--- start PASSAGE TO READ ---
Detaching Contract Notifications from Gate Closure – New Trading Options?

Published on 7th February, 2017

In November 2015 the system for setting the prices at which electricity buyers and sellers are “cashed out” due to imbalances between forecast and actual trading volumes was changed via a modification to the Balancing & Settlement Code (BSC) known as P305.

This change had the effect of increasing the volatility of cash out (aka system prices) – while at the same time combining buy and sell system prices into one single system price. We can leave open for the purpose of this blog the question of whether this increased volatility was actually a reflection of the stated objective of the change – namely to sharpen price signals in the balancing market and bring prices more into line with the true marginal economic costs of balancing actions. Suffice it to say that this increased volatility has set a new challenge for buyers and sellers alike in trying to decide what an effective risk management strategy should look like. This challenge will further ramp up in scale when the marginal volume on which calculation of system price is based is reduced from 50MWh to 1MWh in November next year.

To address some of these concerns a new modification (P342) was put forward in May last year which would have the effect of allowing parties to trade for longer than at present in order to manage their position more effectively. At the moment, for each half-hour settlement period the various trading parties are required to submit their Final Physical Notifications (FPNs) and their Energy Contract Volume Notifications (ECVNs) no later than one hour before the relevant settlement period commences (this is the so-called Gate Closure).
--- end PASSAGE TO READ ---
--- start SUPPLIED INFORMATION ---
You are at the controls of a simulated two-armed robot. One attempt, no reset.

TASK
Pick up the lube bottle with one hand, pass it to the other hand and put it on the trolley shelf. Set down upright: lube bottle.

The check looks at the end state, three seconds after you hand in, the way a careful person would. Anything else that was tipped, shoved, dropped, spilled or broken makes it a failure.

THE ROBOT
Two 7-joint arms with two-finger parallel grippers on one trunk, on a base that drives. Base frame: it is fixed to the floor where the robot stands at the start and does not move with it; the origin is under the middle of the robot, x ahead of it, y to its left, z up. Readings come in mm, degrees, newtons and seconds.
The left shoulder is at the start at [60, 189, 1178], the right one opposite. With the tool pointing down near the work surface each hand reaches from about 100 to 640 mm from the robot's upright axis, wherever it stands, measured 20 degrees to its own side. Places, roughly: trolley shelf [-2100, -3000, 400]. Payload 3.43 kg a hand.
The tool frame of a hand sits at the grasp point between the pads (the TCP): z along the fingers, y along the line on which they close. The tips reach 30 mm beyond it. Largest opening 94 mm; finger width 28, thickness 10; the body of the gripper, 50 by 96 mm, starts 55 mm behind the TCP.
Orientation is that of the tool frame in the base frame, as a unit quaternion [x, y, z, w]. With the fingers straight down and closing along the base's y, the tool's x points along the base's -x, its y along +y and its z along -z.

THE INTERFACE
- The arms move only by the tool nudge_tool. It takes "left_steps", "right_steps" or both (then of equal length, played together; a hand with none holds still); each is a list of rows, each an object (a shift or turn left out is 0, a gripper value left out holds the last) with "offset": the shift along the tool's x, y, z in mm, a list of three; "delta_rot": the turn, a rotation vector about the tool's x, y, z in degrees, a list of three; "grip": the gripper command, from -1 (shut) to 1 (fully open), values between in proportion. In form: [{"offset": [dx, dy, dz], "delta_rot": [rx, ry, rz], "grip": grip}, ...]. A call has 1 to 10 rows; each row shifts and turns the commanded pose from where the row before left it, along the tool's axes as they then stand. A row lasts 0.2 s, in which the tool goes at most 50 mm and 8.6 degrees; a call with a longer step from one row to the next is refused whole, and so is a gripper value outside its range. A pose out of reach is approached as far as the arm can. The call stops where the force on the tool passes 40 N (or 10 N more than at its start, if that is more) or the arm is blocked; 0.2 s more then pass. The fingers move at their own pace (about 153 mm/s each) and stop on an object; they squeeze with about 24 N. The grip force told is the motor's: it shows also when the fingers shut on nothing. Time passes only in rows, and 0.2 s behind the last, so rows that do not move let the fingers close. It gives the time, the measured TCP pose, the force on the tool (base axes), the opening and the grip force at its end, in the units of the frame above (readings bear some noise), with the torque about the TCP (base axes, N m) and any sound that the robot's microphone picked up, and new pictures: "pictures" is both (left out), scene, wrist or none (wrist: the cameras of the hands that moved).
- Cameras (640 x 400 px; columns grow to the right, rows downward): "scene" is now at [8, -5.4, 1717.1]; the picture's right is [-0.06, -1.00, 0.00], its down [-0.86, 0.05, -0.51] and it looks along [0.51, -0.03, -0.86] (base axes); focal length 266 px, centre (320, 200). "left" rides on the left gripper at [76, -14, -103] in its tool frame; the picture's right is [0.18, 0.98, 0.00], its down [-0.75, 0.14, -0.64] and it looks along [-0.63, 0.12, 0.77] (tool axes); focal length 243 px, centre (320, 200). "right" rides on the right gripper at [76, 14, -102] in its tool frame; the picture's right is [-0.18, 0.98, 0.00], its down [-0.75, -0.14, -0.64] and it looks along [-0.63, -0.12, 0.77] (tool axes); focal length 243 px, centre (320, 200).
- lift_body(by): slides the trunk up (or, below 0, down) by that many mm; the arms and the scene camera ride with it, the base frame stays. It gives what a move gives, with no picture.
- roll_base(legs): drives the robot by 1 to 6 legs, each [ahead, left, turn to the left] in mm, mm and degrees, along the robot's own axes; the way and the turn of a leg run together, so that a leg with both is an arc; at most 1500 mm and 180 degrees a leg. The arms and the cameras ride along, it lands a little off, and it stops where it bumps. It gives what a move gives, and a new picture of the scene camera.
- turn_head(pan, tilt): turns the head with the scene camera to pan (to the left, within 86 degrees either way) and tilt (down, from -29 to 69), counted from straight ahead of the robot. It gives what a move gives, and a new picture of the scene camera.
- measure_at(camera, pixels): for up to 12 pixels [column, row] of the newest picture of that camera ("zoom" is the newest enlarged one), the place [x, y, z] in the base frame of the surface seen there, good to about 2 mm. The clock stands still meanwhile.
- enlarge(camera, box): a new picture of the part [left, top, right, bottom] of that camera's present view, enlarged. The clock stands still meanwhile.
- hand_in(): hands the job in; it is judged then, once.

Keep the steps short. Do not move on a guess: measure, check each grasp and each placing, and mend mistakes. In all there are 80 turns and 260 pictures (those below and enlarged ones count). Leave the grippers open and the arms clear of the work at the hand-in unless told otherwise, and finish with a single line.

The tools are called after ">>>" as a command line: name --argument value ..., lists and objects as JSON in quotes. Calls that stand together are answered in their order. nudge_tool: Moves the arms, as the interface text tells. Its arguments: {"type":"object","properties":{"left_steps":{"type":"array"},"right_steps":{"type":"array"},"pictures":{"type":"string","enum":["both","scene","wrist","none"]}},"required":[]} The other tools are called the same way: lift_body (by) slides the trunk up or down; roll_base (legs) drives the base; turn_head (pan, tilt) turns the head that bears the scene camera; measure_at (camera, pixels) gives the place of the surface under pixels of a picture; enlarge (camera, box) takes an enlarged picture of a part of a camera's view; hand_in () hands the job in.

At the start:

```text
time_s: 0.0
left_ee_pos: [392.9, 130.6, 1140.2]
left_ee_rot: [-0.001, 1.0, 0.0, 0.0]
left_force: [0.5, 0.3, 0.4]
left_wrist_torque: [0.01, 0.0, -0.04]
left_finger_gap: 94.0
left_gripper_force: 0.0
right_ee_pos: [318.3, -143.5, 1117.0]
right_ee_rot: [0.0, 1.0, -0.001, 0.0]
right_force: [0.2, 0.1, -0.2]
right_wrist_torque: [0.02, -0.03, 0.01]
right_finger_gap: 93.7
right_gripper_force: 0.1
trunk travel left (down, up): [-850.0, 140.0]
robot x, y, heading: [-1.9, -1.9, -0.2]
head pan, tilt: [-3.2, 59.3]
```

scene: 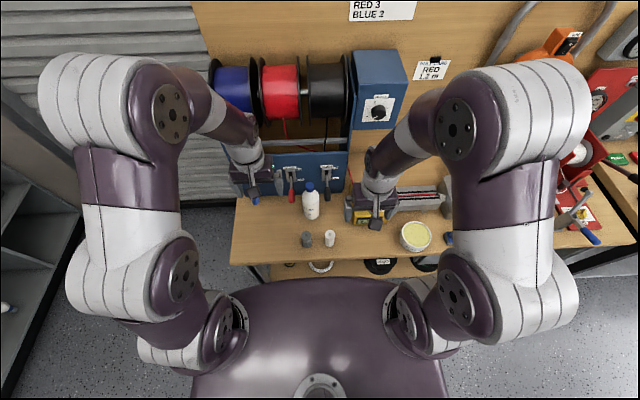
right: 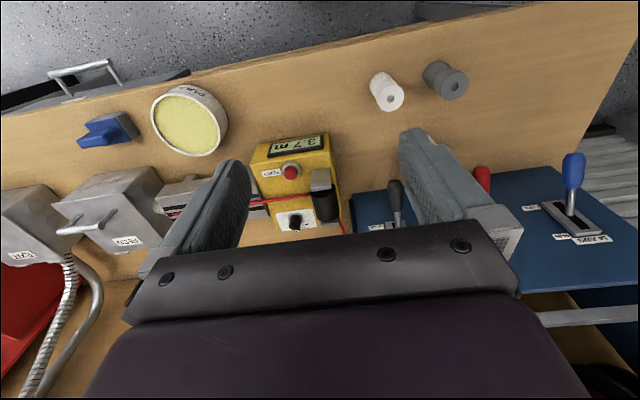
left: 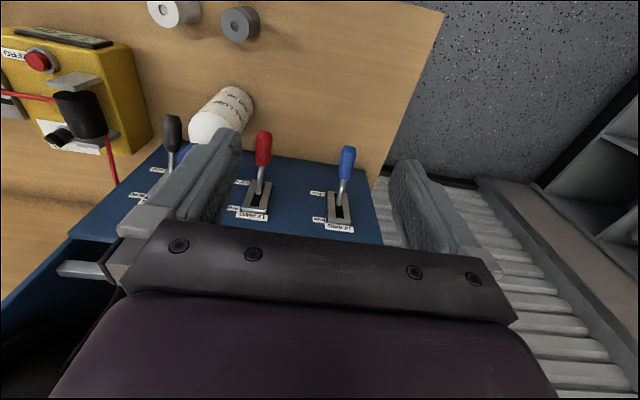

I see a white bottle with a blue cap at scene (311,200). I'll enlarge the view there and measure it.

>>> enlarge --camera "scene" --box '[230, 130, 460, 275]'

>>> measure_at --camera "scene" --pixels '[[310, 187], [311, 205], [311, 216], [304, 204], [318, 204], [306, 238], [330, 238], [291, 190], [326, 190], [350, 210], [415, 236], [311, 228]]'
--- end SUPPLIED INFORMATION ---
=== PROBLEMS TO SOLVE ===
#1 Transcribe the passage to read beginning at "In November 2015". Stop after "known as P305.".
#2 Continue the passage to read that opens with "Detaching Contract Notifications".

=== EXPECTED RESPONSES ===
#1
In November 2015 the system for setting the prices at which electricity buyers and sellers are “cashed out” due to imbalances between forecast and actual trading volumes was changed via a modification to the Balancing & Settlement Code (BSC) known as P305.

#2
Note: It is the ECVNs that fix the contract position of each party against which actual physical out-turn volumes are compared in order to determine imbalance cash out.

P342 introduced the idea of Final ECVNs which could be submitted at any time up to 60 minutes after the start of each settlement period, i.e. an additional 120 minutes of trading beyond the current Gate Closure before contract positions are finalised – this cut off being just before settlement prices are published by the System Operator. The deadline for submission of FPNs would remain unchanged at the current Gate Closure point. The thinking behind this change is that increased volatility of system prices may be causing market liquidity to shrink, increasing uncertainty and increasing the spread between market bids and offers. If a longer trading period is allowed and remains open closer to publication of system prices, parties will have more information about how prices are likely to develop and will be encouraged to manage their exposure actively by entering into trades.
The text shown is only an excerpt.